The Fed injects another $72 billion into markets amid slowing demand

U.S. Federal Reserve

  • The Federal Reserve on Friday auctioned another $72 billion worth of market repurchase agreements, or repos, in a continued effort to calm money markets and bring interest rates within its intended range.
  • The bank offered $22.7 billion in repos expiring overnight and $49 billion in repos expiring in 14 days, for a total of roughly $72 billion. The auction was undersubscribed.
  • The Fed kicked-off its repo offerings last week for the first time since the 2008 financial crisis last week after short-term interest rates began spiking.
  • Visit the Business Insider homepage for more stories.

The Federal Reserve continued its ongoing effort to stabilize shaky money markets on Friday with another round of capital injections totaling roughly $72 billion.

The central bank sold $22.7 billion in overnight repurchase agreements, or repos. It also offloaded $49 billion worth of repos scheduled to expire in 14 days. The latest operation was undersubscribed, meaning banks placed fewer bids for repos than the Fed offered.

The slump in demand comes after the central bank doubled the size of its repo operations on Thursday. Both Wednesday and Thursday's offerings were oversubscribed as banks showed a willingness to buy more repos than the Fed was selling.

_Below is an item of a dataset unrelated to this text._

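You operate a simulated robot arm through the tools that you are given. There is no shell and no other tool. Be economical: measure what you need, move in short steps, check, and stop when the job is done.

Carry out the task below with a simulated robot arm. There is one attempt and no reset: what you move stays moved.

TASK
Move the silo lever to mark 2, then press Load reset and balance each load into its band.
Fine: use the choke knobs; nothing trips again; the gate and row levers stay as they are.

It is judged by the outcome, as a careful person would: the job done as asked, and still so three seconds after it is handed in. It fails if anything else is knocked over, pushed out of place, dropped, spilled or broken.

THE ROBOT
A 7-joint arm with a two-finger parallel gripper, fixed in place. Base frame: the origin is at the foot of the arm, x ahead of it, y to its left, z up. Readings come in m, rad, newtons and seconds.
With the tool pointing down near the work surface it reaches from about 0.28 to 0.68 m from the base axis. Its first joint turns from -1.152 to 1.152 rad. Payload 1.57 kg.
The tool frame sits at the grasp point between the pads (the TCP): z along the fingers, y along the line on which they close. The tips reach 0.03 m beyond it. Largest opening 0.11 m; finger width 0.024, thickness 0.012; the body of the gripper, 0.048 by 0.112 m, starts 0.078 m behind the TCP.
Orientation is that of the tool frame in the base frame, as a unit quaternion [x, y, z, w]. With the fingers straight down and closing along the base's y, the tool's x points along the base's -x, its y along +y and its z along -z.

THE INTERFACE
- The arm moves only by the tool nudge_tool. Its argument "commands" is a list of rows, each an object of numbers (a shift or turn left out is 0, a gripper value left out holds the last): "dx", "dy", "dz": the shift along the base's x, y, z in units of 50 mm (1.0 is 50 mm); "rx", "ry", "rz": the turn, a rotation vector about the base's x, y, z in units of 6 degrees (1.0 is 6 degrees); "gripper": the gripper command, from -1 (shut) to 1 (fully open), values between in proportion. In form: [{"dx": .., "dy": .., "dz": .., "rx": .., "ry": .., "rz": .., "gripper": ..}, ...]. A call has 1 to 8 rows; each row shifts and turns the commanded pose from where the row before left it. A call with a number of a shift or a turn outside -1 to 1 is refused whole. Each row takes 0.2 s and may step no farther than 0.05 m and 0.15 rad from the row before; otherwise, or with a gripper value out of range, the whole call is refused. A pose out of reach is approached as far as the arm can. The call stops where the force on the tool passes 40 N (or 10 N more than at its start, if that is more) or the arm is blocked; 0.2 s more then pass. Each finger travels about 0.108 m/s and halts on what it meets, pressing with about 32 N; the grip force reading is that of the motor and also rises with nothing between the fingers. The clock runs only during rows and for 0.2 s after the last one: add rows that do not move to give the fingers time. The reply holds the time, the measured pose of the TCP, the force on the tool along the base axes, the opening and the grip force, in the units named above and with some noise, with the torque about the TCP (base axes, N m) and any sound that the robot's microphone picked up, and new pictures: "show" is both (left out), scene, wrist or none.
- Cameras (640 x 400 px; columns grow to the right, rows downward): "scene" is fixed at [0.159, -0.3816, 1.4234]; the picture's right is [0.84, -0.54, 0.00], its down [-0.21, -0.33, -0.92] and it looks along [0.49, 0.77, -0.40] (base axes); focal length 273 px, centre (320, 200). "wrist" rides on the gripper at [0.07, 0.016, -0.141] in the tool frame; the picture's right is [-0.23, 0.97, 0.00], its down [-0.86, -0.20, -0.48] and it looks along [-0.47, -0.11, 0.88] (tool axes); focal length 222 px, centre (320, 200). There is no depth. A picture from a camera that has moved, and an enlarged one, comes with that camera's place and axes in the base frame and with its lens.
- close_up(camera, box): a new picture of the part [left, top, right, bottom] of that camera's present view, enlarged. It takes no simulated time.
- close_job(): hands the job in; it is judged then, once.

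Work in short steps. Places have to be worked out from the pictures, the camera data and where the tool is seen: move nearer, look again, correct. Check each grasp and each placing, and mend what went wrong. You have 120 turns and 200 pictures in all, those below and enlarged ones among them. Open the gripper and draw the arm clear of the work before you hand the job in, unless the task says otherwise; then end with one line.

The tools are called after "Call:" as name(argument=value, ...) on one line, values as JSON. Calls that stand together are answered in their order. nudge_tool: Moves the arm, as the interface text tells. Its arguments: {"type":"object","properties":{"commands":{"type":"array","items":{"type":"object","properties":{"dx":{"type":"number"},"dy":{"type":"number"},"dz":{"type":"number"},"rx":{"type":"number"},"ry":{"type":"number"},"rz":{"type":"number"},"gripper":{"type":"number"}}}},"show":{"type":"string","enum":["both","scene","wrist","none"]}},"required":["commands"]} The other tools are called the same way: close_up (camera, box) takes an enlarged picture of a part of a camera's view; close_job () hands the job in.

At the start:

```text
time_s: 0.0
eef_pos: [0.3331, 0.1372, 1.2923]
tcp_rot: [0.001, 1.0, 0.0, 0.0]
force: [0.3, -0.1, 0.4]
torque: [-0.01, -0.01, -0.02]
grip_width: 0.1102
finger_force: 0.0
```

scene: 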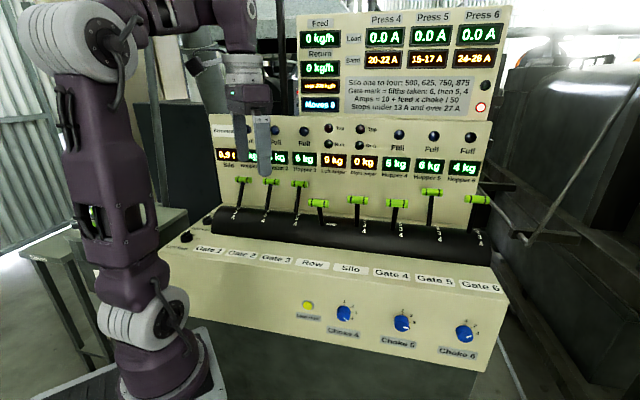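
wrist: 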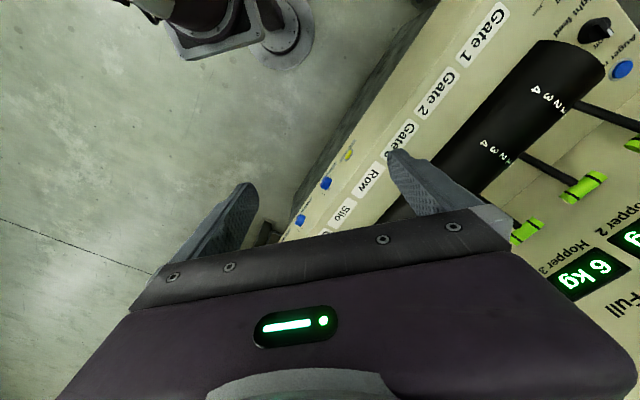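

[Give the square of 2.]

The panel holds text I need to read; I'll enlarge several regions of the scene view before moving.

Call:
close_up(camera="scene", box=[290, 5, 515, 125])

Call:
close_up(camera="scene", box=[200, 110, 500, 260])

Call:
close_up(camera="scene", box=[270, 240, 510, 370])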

Read more: The Fed has pumped hundreds of billions into the market through 'repo' offerings. Here's what they are, and why they're back for the first time since the financial crisis.

The Fed started repo offerings last week for the first time since the financial crisis a decade ago in order to calm money markets and bring short-term interest rates within its target range. Repo operations totalled $278 billion between Tuesday and Friday last week.

Also last week, the Federal Open Market Committee cut its benchmark interest rate by a quarter of a percentage point, landing in a window of 1.75% to 2%. Fed Chairman Jerome Powell called the repo offerings a temporary action.

The central bank is expected to sell at least $75 billion worth of overnight repos every business day until October 30, with some days auctioning as much as $60 billion worth of 14-day repos.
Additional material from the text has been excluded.